◆ Source excerpt:
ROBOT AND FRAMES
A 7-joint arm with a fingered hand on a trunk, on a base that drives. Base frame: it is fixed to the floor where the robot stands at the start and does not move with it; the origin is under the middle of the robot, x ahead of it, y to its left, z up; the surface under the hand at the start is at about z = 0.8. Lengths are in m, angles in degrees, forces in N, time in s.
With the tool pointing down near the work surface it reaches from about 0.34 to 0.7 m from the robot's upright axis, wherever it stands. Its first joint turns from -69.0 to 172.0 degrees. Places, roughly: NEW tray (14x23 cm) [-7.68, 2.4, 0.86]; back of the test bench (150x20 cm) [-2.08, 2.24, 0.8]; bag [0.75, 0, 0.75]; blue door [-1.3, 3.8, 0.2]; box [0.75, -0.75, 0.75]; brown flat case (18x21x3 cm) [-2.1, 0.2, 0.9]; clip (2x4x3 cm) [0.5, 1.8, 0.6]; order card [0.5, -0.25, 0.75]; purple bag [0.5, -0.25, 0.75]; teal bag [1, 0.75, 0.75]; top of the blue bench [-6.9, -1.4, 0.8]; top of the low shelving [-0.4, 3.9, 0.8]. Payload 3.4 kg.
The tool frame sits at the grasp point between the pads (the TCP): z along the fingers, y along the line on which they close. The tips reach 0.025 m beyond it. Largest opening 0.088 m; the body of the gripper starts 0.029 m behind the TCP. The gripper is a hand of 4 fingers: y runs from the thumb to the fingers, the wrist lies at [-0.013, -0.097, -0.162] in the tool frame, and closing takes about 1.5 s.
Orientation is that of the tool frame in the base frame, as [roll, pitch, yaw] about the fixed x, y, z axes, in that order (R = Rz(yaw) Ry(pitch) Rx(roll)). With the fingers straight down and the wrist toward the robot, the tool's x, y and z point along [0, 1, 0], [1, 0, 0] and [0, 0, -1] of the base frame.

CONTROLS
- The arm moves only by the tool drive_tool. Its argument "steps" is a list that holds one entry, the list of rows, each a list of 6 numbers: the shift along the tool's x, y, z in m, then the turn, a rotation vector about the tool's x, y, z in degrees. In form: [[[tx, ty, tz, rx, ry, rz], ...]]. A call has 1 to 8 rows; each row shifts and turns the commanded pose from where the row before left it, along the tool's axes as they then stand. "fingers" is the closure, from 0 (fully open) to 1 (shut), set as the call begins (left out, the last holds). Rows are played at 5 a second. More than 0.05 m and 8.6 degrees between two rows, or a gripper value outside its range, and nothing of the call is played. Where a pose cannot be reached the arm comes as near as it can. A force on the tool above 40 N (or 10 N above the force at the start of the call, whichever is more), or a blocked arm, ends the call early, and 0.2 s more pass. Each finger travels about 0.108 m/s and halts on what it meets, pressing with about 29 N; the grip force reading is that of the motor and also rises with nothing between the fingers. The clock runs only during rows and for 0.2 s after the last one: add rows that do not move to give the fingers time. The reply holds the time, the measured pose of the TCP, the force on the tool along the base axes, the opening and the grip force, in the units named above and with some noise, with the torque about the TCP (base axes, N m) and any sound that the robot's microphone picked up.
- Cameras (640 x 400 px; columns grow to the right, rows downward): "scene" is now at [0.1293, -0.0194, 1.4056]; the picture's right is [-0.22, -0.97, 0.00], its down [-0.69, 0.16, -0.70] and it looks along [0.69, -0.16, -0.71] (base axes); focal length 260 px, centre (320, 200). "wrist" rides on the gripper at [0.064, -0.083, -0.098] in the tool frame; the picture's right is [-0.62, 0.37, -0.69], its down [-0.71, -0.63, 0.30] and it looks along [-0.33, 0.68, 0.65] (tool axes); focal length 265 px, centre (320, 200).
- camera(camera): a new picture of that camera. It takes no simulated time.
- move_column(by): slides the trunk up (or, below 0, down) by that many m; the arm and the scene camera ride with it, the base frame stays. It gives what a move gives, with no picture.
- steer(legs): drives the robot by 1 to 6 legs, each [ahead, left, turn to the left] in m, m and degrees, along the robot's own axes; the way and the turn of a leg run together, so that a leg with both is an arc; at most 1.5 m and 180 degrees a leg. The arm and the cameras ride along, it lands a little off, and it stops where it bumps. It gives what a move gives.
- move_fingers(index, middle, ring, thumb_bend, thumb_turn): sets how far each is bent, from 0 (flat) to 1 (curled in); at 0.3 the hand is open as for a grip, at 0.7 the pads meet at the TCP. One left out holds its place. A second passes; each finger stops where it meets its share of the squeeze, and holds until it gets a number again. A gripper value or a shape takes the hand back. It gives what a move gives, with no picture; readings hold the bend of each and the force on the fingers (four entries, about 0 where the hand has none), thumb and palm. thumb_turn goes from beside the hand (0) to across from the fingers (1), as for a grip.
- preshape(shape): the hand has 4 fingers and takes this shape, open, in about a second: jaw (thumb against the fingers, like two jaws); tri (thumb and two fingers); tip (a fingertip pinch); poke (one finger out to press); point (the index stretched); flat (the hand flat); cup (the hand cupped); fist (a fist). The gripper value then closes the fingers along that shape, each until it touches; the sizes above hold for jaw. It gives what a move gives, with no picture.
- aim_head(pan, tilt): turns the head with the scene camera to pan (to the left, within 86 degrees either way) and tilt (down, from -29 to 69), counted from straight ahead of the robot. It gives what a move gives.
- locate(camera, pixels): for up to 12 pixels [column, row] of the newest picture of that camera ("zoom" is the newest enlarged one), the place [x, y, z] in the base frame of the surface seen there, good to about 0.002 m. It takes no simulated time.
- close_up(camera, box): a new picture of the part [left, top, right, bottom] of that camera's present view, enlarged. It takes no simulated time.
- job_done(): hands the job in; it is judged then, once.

◆ Reading passage:
Sunday, August 31, 2014

Buttered Cat Paradox

Okay, now I'm a little bit hopeful that I can start to get on top of things again, if of course my fingers readjust to this tiny little keyboard I have. Yes, I'm back to the one I got for my tablet. And why when there is that lovely mac just over there on the desk? Wait! It's not there. The desk isn't there! In fact, the whole kitchen has changed. No, this is not Murder By Death, though that'd be kinda cool if it was. And no, we were not robbed.

Apparently we're in Sweden. At least, that is what it looks like based upon the blue and yellow flag that I see merrily fluttering in the wind just outside the window, on my left. It's 8:01am August 31st, Central European Time Zone. The flag is primarily blowing, let's call it, forward. So, if you'd like, you can go online, check the wind direction for this time and date in Orebro and figure out which way I'm facing if you'd like. All I know is that I'm facing the dishwasher. And that is a whole other story.

If I crank my neck around and look over my left shoulder out the window behind me I can see a Canadian flag fluttering, equally happy, in what I presume is the same wind. It may be using a different one though, as it seems to be gaining.

◆ List of tasks:
A. In the reading passage, find "Apparently we're in" and reproduce everything up to and including "whole other story.".
B. Resume the reading passage where it left off.

◆ Expected answers:
A.
Apparently we're in Sweden. At least, that is what it looks like based upon the blue and yellow flag that I see merrily fluttering in the wind just outside the window, on my left. It's 8:01am August 31st, Central European Time Zone. The flag is primarily blowing, let's call it, forward. So, if you'd like, you can go online, check the wind direction for this time and date in Orebro and figure out which way I'm facing if you'd like. All I know is that I'm facing the dishwasher. And that is a whole other story.

B.
The combination of the Swedish and Canadian flag fluttering in the same wind on the same house tells me that in all likelihood that I am at my Aunt Karen and Uncle Per's home. This has just been confirmed by my uncle coming into the kitchen. It is further confirmed by me having gone to sleep here last night, not being prone to somnambulism, and generally all around, not being a daft bastard.

So, all of this to say, we're not in Denmark anymore.

Okay, perhaps I am a daft bastard.

We are still in a Scandinavian country though, so those three cool new letters I was just getting used to still apply, however, as you may recall from the above, I'm on my little tablet keyboard. They're not here anymore. Please mourn them quietly.

I believe I owe you all a bit about Copenhagen. 

This is Copenhagen.


As is this.


As is this, if you like your world made out of Lego.


Everything is awesome....

Truth be told, all of these pictures are of Copenhagen, so I should likely stop repeating myself. I mean, I'll keep using the same words, so I guess that, in it's strictest just a minute sense, it is repetition, but I'll keep reordering them to tell you something different. Hopefully. I am getting more like my Dad afterall.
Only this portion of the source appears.